Repeat exactly the lines of the listing below, please, starting with the first and ending with the line containing "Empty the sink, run"; leave out the rest.

Supplied information >>
^^^^^^^^

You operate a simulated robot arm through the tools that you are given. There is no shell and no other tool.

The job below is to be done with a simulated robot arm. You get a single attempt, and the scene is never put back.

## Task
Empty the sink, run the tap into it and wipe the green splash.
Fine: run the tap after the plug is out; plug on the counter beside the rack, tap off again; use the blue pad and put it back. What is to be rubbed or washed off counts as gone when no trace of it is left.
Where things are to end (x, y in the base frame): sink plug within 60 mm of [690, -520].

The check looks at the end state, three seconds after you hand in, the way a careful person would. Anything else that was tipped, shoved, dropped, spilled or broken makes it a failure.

^^^^^^^^

Finished answer >>
You operate a simulated robot arm through the tools that you are given. There is no shell and no other tool.

The job below is to be done with a simulated robot arm. You get a single attempt, and the scene is never put back.

## Task
Empty the sink, run the tap into it and wipe the green splash.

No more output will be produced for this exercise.